Haber previsional o haber provisional

El Estado se conforma con que el jubilado no se muera de hambre, que su vivienda la sostengan sus sucesores y su estilo de vida sea el sillón. La antesala de la muerte.

Columnas y Opinión22/12/2015Mariela AldereteMariela Alderete
Foto: Miguel Armoa
Foto: Miguel Armoa

Ciertos juegos de palabras esconden  divergencias insospechables. Por caso, es esta común confusión de llamar a lo previsional,  “provisional”.

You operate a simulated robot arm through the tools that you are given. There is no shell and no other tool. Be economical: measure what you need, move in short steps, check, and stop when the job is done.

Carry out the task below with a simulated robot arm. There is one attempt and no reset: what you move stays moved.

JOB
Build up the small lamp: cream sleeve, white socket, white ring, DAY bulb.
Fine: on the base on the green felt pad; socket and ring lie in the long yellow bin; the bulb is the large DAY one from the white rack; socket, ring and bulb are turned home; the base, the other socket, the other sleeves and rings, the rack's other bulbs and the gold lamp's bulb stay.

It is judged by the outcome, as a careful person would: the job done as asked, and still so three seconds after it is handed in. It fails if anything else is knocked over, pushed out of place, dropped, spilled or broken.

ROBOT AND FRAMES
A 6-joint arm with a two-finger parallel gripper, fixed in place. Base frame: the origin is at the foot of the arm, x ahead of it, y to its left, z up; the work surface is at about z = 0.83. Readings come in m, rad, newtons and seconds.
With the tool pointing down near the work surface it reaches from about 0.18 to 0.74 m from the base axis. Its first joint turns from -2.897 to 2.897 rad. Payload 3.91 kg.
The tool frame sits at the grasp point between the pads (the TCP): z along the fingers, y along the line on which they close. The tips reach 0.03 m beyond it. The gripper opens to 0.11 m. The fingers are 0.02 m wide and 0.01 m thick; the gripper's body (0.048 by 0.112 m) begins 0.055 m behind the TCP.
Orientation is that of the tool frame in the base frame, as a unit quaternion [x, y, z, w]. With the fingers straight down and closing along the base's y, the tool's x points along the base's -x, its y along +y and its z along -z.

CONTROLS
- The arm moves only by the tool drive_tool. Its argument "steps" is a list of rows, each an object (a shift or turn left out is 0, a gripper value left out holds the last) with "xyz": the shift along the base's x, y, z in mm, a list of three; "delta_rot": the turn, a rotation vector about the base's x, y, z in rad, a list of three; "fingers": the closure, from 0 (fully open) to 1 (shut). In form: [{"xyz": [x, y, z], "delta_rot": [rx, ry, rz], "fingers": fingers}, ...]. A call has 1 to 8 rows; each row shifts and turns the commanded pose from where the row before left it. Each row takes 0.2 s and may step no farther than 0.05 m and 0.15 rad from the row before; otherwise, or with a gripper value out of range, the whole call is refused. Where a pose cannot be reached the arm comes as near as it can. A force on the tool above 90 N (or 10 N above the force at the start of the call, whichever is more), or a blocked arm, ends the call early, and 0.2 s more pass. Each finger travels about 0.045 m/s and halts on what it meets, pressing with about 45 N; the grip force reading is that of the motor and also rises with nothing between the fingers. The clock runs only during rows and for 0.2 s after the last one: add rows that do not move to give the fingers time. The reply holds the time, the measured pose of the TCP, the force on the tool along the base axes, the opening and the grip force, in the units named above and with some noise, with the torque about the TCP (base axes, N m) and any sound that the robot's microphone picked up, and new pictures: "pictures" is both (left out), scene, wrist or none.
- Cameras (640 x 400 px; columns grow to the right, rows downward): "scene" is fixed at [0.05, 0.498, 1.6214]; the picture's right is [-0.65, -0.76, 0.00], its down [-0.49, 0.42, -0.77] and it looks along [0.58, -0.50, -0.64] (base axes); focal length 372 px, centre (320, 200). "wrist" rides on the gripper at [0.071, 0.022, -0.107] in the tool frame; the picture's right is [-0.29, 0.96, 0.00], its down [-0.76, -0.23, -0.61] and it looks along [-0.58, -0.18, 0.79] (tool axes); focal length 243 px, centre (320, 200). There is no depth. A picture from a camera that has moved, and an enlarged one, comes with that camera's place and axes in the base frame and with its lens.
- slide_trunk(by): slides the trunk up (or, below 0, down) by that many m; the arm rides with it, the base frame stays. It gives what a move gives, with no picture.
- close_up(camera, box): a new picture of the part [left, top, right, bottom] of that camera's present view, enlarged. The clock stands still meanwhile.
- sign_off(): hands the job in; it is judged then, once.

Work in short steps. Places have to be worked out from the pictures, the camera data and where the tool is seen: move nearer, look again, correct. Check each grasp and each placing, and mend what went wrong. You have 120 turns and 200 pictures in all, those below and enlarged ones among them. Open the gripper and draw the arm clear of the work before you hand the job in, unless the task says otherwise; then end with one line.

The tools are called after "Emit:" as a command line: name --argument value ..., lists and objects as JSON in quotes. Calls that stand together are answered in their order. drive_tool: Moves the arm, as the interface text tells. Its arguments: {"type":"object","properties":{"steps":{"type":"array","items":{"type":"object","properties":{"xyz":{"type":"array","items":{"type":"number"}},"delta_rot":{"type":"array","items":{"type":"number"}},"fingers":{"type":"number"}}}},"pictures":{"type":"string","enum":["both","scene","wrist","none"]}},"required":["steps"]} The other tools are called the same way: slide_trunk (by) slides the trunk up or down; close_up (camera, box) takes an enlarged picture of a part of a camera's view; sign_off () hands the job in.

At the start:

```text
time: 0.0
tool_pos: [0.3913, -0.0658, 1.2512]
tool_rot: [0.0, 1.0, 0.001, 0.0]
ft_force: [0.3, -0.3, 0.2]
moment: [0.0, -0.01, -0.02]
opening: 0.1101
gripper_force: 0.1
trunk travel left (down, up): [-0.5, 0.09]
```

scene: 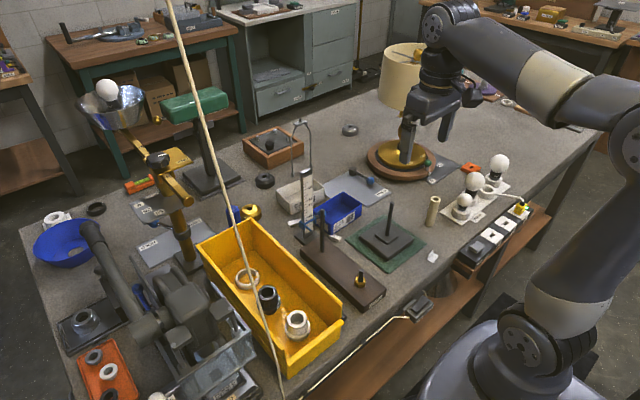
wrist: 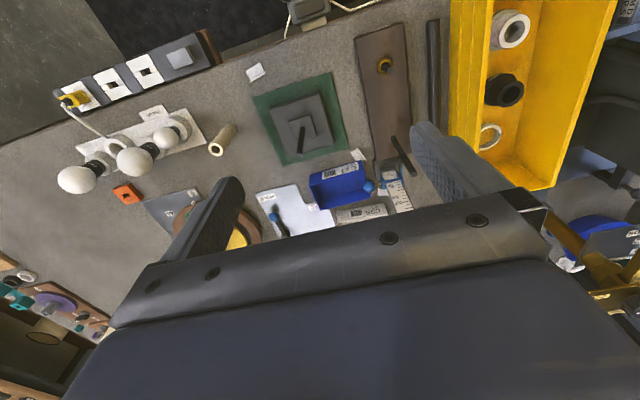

Más allá de esta primera confusión, sin embargo, se percibe  una lógica insoslayable, que es el hecho cierto de que un haber puede  ser previsional, pero también pueden ser provisorio y, consecuentemente,  no hay contradicción. El jubilado sabe que,  con el conocimiento de su ingreso previsional, se monta la provisoriedad de un salario que, usualmente, no lo conforma.  De ahí que su haber suele ser también “provisional”. Pero el hecho tiene perfiles más nítidos.

Cuando hablamos del “haber previsional”, en realidad, estamos en un plano iniciático. Nos estamos refiriendo a la naturaleza del haber del jubilado que -descontando las complejidades administrativas, legales, técnicas y demás alambiques del laboratorio previsional- sucede al que cobramos durante nuestra vida activa.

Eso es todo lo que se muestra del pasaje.